These stories describe moments of unexpected danger and unintended hilarity. In Asia and the Pacific, Volunteers have chased down smallpox, taught by lantern light, built spillways in the jungle, and witnessed local rituals celebrating life and death. They have struggled to grasp one of the myriad local languages so they could listen clearly. For it is only after learning to hear that it feels exactly right to speak and say “I was there.”

This sweeping collection of stories—the last in a series of four—shares with readers the extraordinary power of America’s grassroots peace offering.

And the light in their eyes

JANUARY 1995: NARWANA

The village remains, but its boundaries have exploded.  Dozens of shops bustle down the road toward the school.  A model town grows to the north.  Motorcycles shoulder through the streets, and television antennas leap from every other rooftop.

But . . .

In the older part of town, the lanes still wander quietly, then disappear.  Women sit comfortably outdoors on charpois, surrounded by their children.  Solitary pigs snort past them toward unseen destinations.

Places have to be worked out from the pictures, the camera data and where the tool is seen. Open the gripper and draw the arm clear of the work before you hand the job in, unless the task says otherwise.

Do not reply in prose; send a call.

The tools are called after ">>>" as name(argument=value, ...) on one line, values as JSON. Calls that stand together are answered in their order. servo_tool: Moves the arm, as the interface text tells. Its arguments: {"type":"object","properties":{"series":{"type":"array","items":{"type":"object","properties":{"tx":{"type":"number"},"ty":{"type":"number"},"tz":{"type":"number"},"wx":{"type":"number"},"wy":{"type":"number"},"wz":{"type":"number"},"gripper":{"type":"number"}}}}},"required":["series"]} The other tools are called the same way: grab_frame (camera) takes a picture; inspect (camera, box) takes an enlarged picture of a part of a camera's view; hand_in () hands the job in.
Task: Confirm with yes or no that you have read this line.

Cows pick their way across broken cobblestones. Occasional students race homeward.

As the day wanes, the sky reaches down, all reds and golds and orange, inches above my head.  Chants from the temple drift across the rooftops, and spices scent the air from hundreds of kitchens.  Families gather, and a warm glow slips over my memories.

I lived here for two years.  I came of age here.  From 1968 to 1970 I served as a Peace Corps Volunteer teaching English as a Second Language to sixth and seventh grade boys.  I was the first Caucasian to live in the village since the bloody massacres of Hindus and Muslims that birthed the nations of India and Pakistan in 1947.  Me.  A naïve, 23-year-old kid from suburban Minneapolis.

 

AUGUST 1968:  NARWANA 

The Peace Corps jeep dropped me in Narwana shortly after noon one stifling August day, off-loaded my sea trunk, and disappeared in a swirl of sand and heat.  One hundred miles northwest of Delhi, halfway to the border of West Pakistan.

Alone.

And then, emerging from the shade trees on the school grounds, came a slight, middle-aged man—Baldev—who would become my friend and mentor.  A teacher and community elder, a Brahmin.  He offered me chai, then offered me his home. And the adventure of a lifetime began.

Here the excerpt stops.